Saturday, November 09, 2013

Brain Plasticity Will Blow Your Mind

Rebecca Dutton
Home After a Stroke
February 6, 2013

SSTattler: Good article - you have to read it!

New research on brain plasticity will blow your mind.  One amazing finding is that new stem cells are produced in the lateral ventricals of the adult brain (1).  What is even more amazing is how these stem cells migrate from the back of the brain to the olfactory bulb in the front of the brain (2).  Using time lapse imaging scientists have been able to watch stem cells latch onto a blood vessel highway and drag themselves to their destination.  First, brain chemicals push stem cells away from their birth place.  Additional chemicals stop the stem cells from getting off track along the way.  As the cells approach their destination more chemicals pull them in the right direction.

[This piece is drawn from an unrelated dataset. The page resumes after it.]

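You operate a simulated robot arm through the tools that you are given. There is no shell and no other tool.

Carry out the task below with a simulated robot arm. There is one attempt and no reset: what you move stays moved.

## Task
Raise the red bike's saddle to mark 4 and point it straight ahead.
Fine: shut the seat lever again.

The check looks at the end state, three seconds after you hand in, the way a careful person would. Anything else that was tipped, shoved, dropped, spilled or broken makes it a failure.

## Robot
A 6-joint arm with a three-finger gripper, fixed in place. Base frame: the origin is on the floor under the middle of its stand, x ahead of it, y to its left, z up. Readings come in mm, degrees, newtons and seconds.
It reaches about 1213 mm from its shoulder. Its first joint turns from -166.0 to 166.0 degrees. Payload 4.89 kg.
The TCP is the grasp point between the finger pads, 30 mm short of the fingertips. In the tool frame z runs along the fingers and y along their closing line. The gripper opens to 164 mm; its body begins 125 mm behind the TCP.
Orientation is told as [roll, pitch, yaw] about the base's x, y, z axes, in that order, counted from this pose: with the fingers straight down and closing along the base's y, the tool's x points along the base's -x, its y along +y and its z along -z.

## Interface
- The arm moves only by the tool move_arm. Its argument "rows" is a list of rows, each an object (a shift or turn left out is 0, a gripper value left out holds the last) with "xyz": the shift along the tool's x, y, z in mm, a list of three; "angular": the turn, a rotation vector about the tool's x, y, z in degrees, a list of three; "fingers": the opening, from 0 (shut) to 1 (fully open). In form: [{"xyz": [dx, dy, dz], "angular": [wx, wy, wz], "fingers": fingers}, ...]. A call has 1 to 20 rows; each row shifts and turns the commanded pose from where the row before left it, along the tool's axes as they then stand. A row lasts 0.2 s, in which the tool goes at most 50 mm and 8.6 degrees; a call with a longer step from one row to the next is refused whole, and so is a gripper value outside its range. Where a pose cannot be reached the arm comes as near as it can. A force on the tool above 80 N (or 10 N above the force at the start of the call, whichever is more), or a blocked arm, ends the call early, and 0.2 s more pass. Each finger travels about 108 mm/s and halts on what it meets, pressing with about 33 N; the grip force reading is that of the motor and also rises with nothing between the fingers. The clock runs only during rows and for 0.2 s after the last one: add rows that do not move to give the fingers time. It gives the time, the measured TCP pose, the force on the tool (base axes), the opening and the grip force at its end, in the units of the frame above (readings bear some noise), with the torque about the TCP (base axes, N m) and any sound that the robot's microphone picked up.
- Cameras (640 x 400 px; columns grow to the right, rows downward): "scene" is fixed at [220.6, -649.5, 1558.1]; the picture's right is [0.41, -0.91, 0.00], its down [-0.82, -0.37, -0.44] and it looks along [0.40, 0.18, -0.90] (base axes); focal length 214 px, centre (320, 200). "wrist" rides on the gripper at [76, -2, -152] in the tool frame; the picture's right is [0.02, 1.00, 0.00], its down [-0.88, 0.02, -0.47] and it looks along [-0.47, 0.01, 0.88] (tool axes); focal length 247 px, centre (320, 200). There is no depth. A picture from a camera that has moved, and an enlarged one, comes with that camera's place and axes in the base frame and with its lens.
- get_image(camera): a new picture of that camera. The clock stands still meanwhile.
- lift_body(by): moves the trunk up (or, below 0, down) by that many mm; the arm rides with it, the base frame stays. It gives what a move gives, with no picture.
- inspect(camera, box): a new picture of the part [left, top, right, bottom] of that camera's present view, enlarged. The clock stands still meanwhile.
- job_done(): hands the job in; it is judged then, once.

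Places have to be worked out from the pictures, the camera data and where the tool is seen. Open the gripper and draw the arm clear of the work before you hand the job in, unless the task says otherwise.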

Equally amazing is the fact that new stem cells are produced in the hippocampus that controls memory (2).  Since learning is life-long, it is hard to believe that neuroscientists used to believe that remembering everything we learn can be crammed into the memory cells we were born with.  The adult brain grows thousands of new stem cells in the hippocampus every day (3).  Diffusion tensor imaging allowed scientists to see significant microstructure changes in the hippocampus after two hours of training (4).

New technology confirms that nerve cells can sprout new branches.  For example, Marshall describes cortical regeneration associated with finger-thumb opposition (5).  A youtube video shows a neurite advancing towards other nerve cells and retreating.  New growth is called a neurite until it differentiates into an axon or a dentrite (6).  Researchers are still learning which chemicals support or hinder the neurogenesis seen in the video.  But they know that only repeated training makes new branches cluster together so they work efficiently as a group (7).  I haven't seen research that says how much repetition is needed to produce neuroplasticity.  I'm pretty sure a few minutes of exercise each day followed by hours of disuse isn't enough.

I want to pull my hair out every time I hear someone say "The doctor told me there is a 6 month window for recovery after a stroke."  I wish doctors would refer their clients to health care professionals who keep up with the latest brain research and advances in stroke rehab.
  1. Carreira, B., Carvalho, C., & Araujo, I. (2012). Regulation of injury-induced neurogenesis by nitric oxide. Stem Cell International, article ID 895659, 15 pages.
  2. Bozoyan, L., Khlghatyan, J., & Saghatelyan, A.  (2012). Astrocytes control the development of the migration-promoting vascular scaffold in the postnatal brain via VEGF signaling, J. Neurosci, 32, 1687-1704.
  3. http://www.ruor.uottowa.ca/fr/bitstream/handle/10393/23287/Ceizar_Maheen_2012_thesis
  4. Sagi, Y., Tavor, I., Hofstetter, S, Tzur-Moryosef, S., Blumenfield-Katzir, T., & Assaf, Y. (2012). Learning in the fast lane: New insights into neuroplasticity, Neuron, 73,(6), 1195-1203.
  5. Marshall, R., Perera, G., Krakauer, J., Constantine, R., & DeLaPaz, R. (2000). Evolution of cortical activation during recovery from corticospinal tract infartion. Stroke, 31, 656-661.
  6. Khodosevich, K, & Monyer, H. (2010). Signaling involved in neurite outgrowth of postnattally born subventricular zone neurons in vitro., BMC Neuroscience, 11(18), 11-18.
  7. Jabr, F. (2012). Spine tuning: Finding physical evidence of how practice rewires the brain, Scientific American, April 16, 2 pages.